◆ **OBJECTIVES**
1) Reproduce the wording of the source document between "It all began" and "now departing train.", with both ends included.
2) Continue the source document that opens with "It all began".

◆ **SOURCE DOCUMENT**

-- -- --

It all began in a transit station platform as we stood with a friend from our hostel. After a day of sightseeing, we were awaiting a train back to Bogota City. As I set foot on the arriving train, two strange things happened. First, nearly everyone who’d been standing shoulder to shoulder at the boarding line did not hop on. Second, the doors closed immediately as I stepped aboard – merely seconds after opening. Ted and our friend stood wide-eyed as I zipped away on the now departing train.

I desperately plead to the driver one of the few Spanish words I knew then – “Perada, perada!“. Others passengers chimed in, begging him to stop, but to no avail.

Now in a sweaty panic, I had to make a decision. Do I stay aboard for another hour and hope Ted & our friend have boarded the next train to meet at our intended final stop? Or do I get off at the next station, go back one stop, and hope they’re still there waiting for me?

-- -- --

◆ **DATA SEGMENT**
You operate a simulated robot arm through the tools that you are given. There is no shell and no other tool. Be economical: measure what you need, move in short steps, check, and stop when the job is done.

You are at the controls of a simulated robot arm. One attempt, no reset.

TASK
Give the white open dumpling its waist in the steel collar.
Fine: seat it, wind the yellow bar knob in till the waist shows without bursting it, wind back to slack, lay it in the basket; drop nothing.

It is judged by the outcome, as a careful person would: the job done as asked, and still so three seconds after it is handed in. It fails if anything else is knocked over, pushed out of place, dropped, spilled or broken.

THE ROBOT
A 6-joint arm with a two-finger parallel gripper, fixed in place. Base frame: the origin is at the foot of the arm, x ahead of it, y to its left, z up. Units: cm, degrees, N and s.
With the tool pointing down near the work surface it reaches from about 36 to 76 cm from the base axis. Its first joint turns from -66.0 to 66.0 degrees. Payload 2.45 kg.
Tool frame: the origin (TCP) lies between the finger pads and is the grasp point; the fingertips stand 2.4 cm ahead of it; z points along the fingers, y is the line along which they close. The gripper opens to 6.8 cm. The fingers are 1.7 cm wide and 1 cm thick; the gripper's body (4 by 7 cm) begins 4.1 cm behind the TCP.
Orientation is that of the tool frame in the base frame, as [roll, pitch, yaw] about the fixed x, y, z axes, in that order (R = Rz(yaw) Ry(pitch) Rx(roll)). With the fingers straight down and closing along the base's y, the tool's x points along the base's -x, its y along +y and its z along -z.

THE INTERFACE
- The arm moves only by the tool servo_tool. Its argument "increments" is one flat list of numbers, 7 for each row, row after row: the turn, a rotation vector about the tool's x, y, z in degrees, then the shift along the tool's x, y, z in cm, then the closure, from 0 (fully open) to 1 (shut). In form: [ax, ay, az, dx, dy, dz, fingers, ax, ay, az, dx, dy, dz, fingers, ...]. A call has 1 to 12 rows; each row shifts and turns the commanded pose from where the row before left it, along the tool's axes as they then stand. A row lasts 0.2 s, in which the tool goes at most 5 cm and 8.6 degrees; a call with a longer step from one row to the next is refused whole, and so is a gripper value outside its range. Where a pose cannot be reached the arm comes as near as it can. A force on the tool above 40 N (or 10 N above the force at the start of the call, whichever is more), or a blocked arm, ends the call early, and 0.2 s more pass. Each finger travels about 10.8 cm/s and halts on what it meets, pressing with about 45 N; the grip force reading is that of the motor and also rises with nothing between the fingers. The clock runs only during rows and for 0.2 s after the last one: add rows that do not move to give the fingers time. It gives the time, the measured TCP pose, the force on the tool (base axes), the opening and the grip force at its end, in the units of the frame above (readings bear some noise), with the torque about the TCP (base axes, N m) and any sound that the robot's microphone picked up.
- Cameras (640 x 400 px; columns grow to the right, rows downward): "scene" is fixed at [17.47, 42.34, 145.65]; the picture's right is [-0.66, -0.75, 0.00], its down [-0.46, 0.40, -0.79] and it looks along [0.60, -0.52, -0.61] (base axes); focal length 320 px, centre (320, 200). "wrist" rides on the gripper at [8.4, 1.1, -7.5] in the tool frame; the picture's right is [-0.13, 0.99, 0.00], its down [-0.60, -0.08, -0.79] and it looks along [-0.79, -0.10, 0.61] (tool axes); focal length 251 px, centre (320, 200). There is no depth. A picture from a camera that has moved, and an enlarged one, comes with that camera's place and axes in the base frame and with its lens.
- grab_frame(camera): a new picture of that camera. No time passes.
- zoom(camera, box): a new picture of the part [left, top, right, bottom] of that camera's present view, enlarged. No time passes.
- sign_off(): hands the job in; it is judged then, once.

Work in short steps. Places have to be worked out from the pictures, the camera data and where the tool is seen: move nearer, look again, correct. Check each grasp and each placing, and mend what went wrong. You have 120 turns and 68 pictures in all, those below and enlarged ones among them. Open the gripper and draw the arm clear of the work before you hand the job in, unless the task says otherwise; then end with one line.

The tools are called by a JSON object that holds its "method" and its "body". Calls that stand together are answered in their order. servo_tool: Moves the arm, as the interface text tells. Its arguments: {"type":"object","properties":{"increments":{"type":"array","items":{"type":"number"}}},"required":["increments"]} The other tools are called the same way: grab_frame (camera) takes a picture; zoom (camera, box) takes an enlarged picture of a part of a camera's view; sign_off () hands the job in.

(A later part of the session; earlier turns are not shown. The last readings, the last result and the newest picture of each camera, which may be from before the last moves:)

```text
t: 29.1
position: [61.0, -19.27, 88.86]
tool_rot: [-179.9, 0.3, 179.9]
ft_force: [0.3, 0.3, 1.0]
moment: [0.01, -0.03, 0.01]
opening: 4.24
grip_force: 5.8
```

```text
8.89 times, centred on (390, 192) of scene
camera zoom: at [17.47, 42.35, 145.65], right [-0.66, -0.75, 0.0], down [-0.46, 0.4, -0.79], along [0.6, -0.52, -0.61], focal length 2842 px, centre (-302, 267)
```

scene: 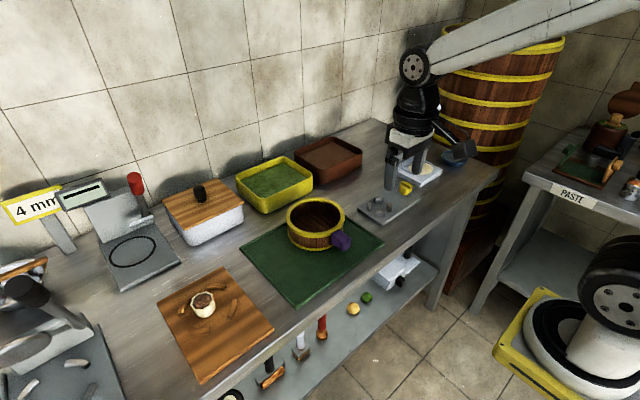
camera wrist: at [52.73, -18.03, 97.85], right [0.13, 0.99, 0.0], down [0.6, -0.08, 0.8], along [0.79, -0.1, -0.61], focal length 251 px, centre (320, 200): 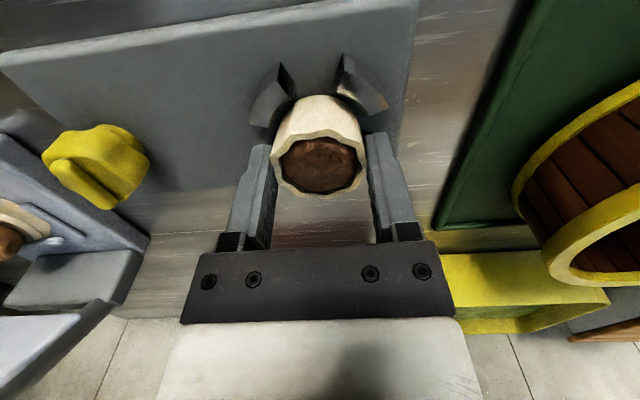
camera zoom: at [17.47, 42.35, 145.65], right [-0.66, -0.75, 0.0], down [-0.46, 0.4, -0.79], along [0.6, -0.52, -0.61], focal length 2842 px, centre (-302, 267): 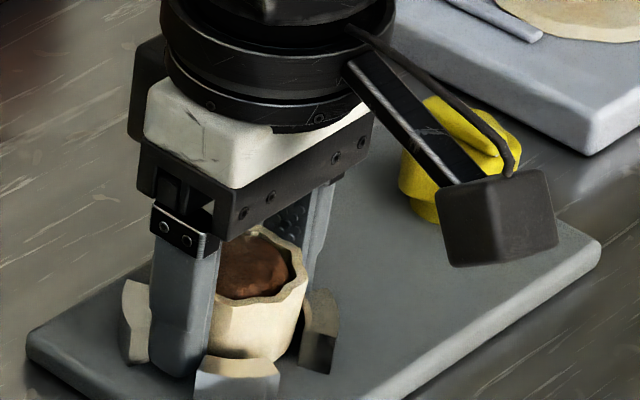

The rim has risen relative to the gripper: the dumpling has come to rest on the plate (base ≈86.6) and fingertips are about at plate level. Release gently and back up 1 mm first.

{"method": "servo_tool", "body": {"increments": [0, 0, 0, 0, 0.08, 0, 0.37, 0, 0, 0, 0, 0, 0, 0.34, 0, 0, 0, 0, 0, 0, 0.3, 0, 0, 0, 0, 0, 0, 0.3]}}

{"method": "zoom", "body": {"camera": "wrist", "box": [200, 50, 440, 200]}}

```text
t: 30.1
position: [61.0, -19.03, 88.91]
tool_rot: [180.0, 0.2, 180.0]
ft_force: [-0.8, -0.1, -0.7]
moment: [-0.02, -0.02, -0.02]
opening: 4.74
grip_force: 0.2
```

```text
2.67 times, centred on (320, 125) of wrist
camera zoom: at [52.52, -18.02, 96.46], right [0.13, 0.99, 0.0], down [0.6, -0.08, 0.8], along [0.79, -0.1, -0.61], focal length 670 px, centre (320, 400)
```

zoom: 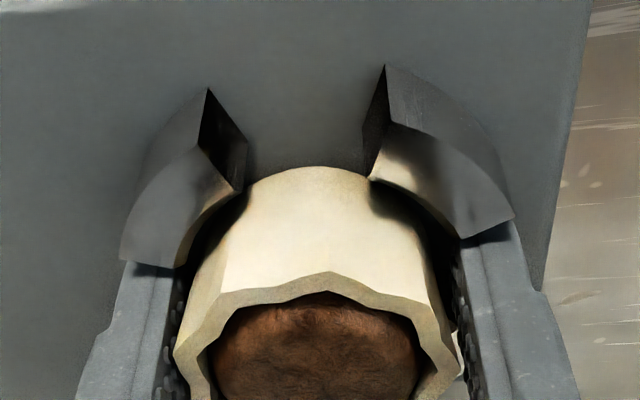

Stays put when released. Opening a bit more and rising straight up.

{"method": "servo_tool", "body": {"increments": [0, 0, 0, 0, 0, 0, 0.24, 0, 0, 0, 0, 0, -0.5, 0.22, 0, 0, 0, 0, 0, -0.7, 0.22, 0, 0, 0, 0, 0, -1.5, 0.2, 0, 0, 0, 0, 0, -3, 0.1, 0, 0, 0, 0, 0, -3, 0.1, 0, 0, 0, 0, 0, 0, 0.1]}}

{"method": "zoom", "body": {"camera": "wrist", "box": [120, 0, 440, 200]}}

-- -- --

◆ **TASK RESULTS**
1)
It all began in a transit station platform as we stood with a friend from our hostel. After a day of sightseeing, we were awaiting a train back to Bogota City. As I set foot on the arriving train, two strange things happened. First, nearly everyone who’d been standing shoulder to shoulder at the boarding line did not hop on. Second, the doors closed immediately as I stepped aboard – merely seconds after opening. Ted and our friend stood wide-eyed as I zipped away on the now departing train.

2)
Anxiety blanketed itself on me as I realized I had zero possessions. Not a dollar, a coin, a bill, ID, a purse, or a phone on me. My ultra paranoia of theft and drawing unwanted attention, combined with the fact that I was travelling with a partner (who had a wallet) made me way too minimalist. I had nothing.

Never will I forget the kindness of the Colombians who stepped in to help me in my state of utter panic. An older gentleman spent nearly an hour to accompany me and pay my fare to go back (not to mention, in the reverse direction of where he was headed). After returning to our initial station, I quickly saw that Ted and our friend weren’t there. They had figured I would stay on the train to the final stop and were long gone.

Completely flustered, I re-boarded the next train, anxiously watching strange sights out the window zip before me for over an hour until finally I arrived at our intended stop. After a few stressful minutes scanning crowds of people, I spotted two desperate, familiar faces  – we were reunited at last.

Lessons learnt:

  • Always carry some cash and a card on you, even if travelling with a friend or partner who has cash.
  • If you ever get lost, separated or are in any sort of pickle, play it cool. You will sort it out. Anxiety and panic will not help.
  • If you are in a new or busy place, always have a meeting spot (e.g. “if we get split up, we’ll meet back at our hostel”).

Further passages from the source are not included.